Artinya, jika ada yang selalu
menggebu-gebu menunjuk kebenaran melalui telunjuknya, maka itu berarti bukan
soal kebenaran, tetapi justru posisi moralnya, kedudukannya.
Dari sanalah Nietzsche menyebut itu
sebagai hasrat berkuasa. Yakni keinginan untuk mengambil posisi yang layak dan
tak tergugat. Dari Nietzsche, soal-soal kebenaran tak selamanya jadi perkara
yang murni demi kebenaran. Tapi di baliknya motif, ada maksud inheren dari
wacana kekuasaan.
Ini berarti kebenaran atau hal
ihwal yang berputar di sekitarnya adalah sesuatu yang politis. Apalagi
menyangkut pengakuan. Dalam politik pengakuan itu penting, sebab dari situlah sumber
kekuasaan. Tanpa pengakuan kekuasaan tak dapat stabil berdiri.
Barangkali karena label itu
penting. Barangkali memang label itu harus ada. Pak Hamid resah, karena soal
label itu penting. Apalagi ini soal agama, soal iman.
Agama memang bisa mendatangkan
kasak-kusuk. Di mana kita pernah kisruh hanya soal suatu identitas perlu atau
tidak dicantumkan. Di negeri ini, di saat awal pemerintahan Jokowi memimpin,
masalah tentang pencantuman label agama dalam kartu identitas jadi perbincangan
nasional. Soalnya suatu label identitas selama ini jadi sumber diskriminasi.
Dengan suatu label, suatu golongan dapat bersuara lantang dan suatu golongan
harus tiarap bersembunyi.
Di negeri ini, memang soal label
jadi perkara sensitif. Label seperti sebelumnya dinyatakan adalah soal
pengakuan. Tapi terkadang pengakuan atas posisi, jabatan, kekuasaan secara
bersamaan malah sering menundukkan yang lain. Mungkin, dengan itulah negara
ingin menghapus label identitas. Biar bagaimana pun suatu label tak selamanya
mampu mewakili keanekaragaman di baliknya.

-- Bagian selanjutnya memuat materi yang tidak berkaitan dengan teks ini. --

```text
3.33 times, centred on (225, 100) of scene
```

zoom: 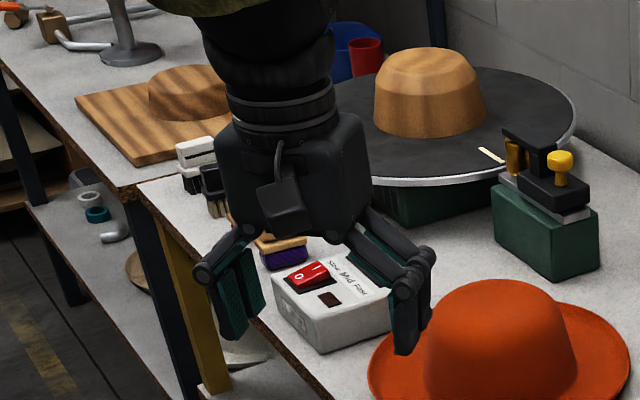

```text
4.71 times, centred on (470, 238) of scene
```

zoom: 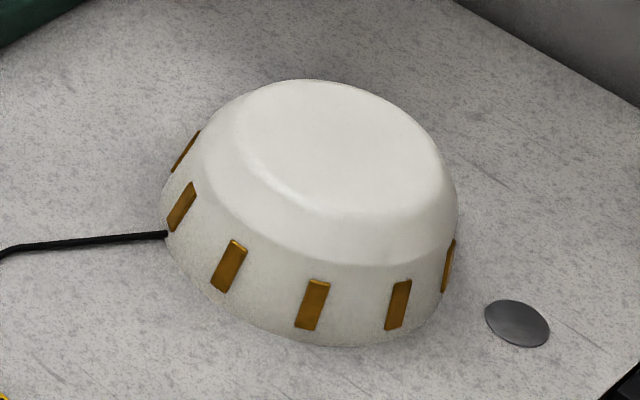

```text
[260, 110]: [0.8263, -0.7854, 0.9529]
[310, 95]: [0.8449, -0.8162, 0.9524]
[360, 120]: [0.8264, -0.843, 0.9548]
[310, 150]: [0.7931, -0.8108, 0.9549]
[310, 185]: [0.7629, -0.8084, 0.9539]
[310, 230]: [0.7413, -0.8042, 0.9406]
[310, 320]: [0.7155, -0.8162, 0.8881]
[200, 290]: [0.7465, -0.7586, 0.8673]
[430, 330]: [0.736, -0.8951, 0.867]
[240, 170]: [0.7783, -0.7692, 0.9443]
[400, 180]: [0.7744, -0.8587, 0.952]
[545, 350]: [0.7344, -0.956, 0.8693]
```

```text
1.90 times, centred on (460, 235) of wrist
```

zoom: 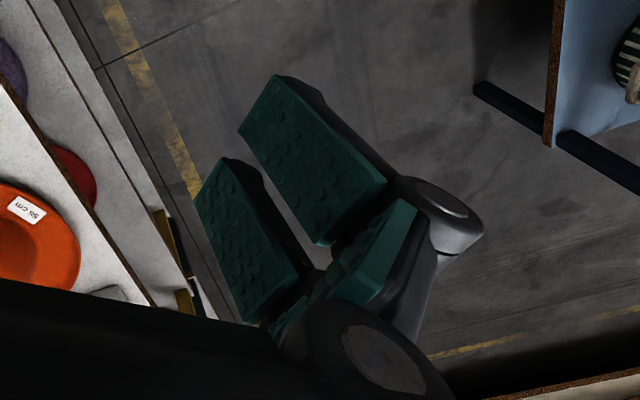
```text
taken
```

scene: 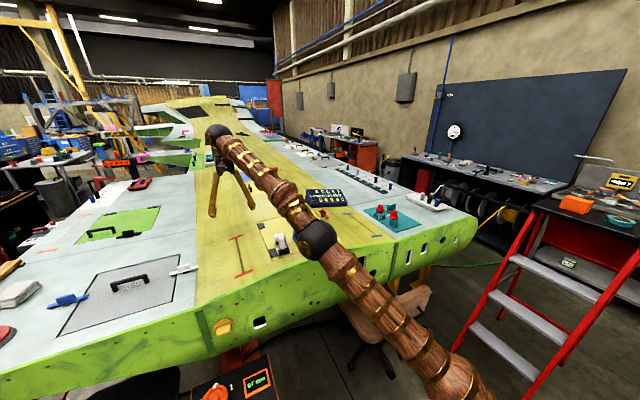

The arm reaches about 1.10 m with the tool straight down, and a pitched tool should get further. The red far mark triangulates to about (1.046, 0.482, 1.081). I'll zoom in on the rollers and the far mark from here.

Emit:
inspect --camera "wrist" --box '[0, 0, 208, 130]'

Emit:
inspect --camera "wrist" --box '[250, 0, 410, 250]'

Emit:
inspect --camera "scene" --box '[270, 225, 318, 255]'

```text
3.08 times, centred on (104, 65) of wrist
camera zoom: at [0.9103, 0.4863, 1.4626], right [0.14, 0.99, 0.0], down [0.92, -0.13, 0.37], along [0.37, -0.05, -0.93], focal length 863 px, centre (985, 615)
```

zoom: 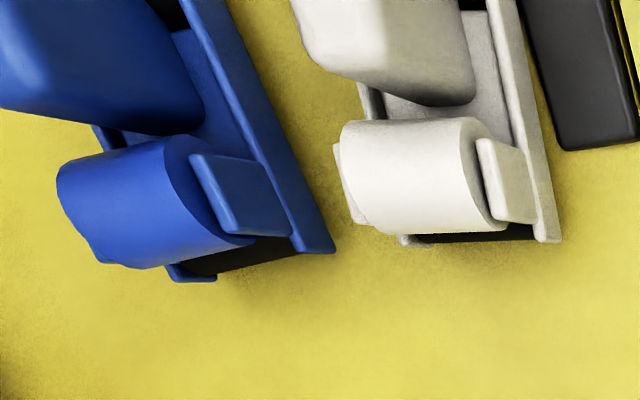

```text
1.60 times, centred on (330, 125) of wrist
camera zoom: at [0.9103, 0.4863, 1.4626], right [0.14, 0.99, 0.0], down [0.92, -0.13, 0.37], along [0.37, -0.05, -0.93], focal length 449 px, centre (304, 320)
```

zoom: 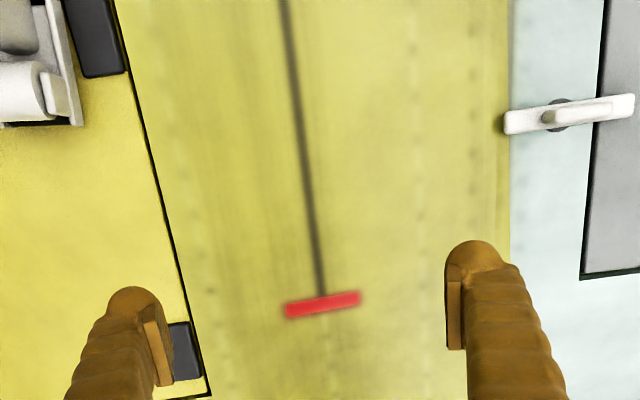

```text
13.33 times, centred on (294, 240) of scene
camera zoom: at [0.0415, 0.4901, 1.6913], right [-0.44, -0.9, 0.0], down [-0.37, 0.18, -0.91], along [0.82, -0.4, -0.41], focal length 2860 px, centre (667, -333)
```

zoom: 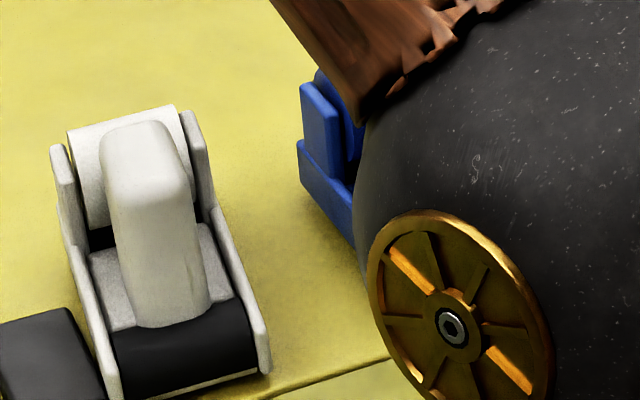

Ini berarti secara tidak langsung
negara ingin menghapus cara berpikir dominatif. Dengan kata lain, keyakinan mayoritas tidak mesti menundukkan keyakinan minoritas.
Namun ini sebenarnya kisah Pak
Hamid yang risau mempersoalkan keyakinan putranya. Sebab dia tahu, suatu label
tidak dengan mudah dapat berganti begitu saja. Agama putranya berarti pula
agaama dirinya yang sudah lama menjadi label turun temurun. Walaupun akhirnya,
rasa gundahnya tak bisa serta merta menghindar dari suatu kenyataan. Dengan kata
lain yang namanya agama, tidak selamanya berkedudukan sebagai agama pemberian
generasi sebelumnya.
Apa boleh buat raut muka Pak Hamid
adalah jawabannya. Putranya telah memilih.